Dec 072007
 

coldcreeksign

This photo belongs in my Spokesrider blog, but it belongs here, too. It was taken at the end of the most unusual segment of a 3-day Labor Day weekend bike tour back in 1998. There is a connection to that article that Eunice Yu and Jianguo Liu wrote about the “Environmental impacts of divorce.” (I’ll get around to explaining the bike tour part over at The Spokesrider.)

I’m going to get started here WITHOUT explaining just yet how that photo fits.

In their conclusions, Yu and Liu explain that their paper is about more than just divorce.
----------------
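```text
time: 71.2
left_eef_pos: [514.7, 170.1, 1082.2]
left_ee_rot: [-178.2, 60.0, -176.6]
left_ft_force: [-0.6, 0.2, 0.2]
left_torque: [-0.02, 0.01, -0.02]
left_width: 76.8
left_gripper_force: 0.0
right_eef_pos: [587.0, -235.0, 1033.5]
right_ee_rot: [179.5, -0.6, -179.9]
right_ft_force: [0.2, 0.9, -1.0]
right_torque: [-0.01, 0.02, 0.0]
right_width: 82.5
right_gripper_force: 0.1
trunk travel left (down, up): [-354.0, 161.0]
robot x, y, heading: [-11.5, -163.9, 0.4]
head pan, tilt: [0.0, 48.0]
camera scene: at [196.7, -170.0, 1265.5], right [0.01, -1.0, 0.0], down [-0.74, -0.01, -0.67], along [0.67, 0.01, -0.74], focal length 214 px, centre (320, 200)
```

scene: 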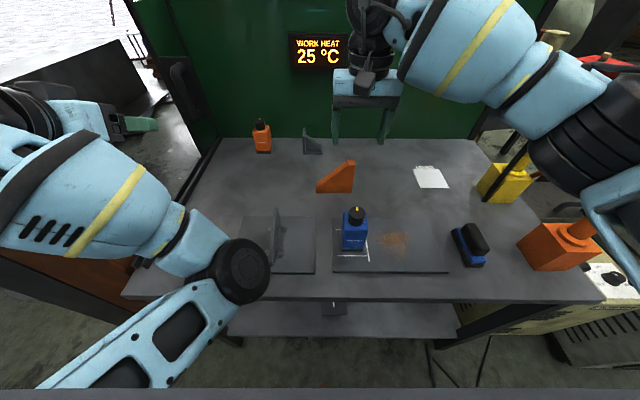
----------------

Divorce is just one mechanism that leads to a decline in household size and extra households. Other mechanisms include declines in multigenerational households, delays in first marriage, increases in empty-nesters, and increases in separated couples. These alternate lifestyles may create environmental impacts similar to divorce through a reduction in average household size and an increase in the number of households. As global human values continue to shift toward greater autonomy and choice, the environmental impacts of increasing divorce will continue unless effective policies to minimize household dissolution are implemented or divorced households are able to improve their resource-use efficiency.

That last sentence seems to be a call for greater government action of a kind that leftwingers might like (though the very next sentence gives an example of how government restrictions on divorce don’t necessarily work). But I would like to point out that maybe it’s too much government action that has caused some of this autonomy that degrades the environment in the first place.

Take SCHIP, for example. It’s far from the first instance where government has taken over the role of parents, making their role less important. When government plays daddy and mommy to kids and provides their health care, then the decision-making process that led to daddy and mommy getting married in the first place is not such a terrifyingly important one. They can marry for what seems like love, or excitement, without really asking themselves if the other person is a good one with whom to make a lifelong committment. If it doesn’t work out and it ends in divorce, well, the government will help pick up the pieces. SCHIP just carries this shift in the role of marriage and parenthood a little further.

And if the Yu/Liu connection is correct, things like SCHIP may be responsible for environmental degredation.

There are some counterarguments that I’m not going to go into just yet. Nor have I explained yet what that photo has to do with it. Later.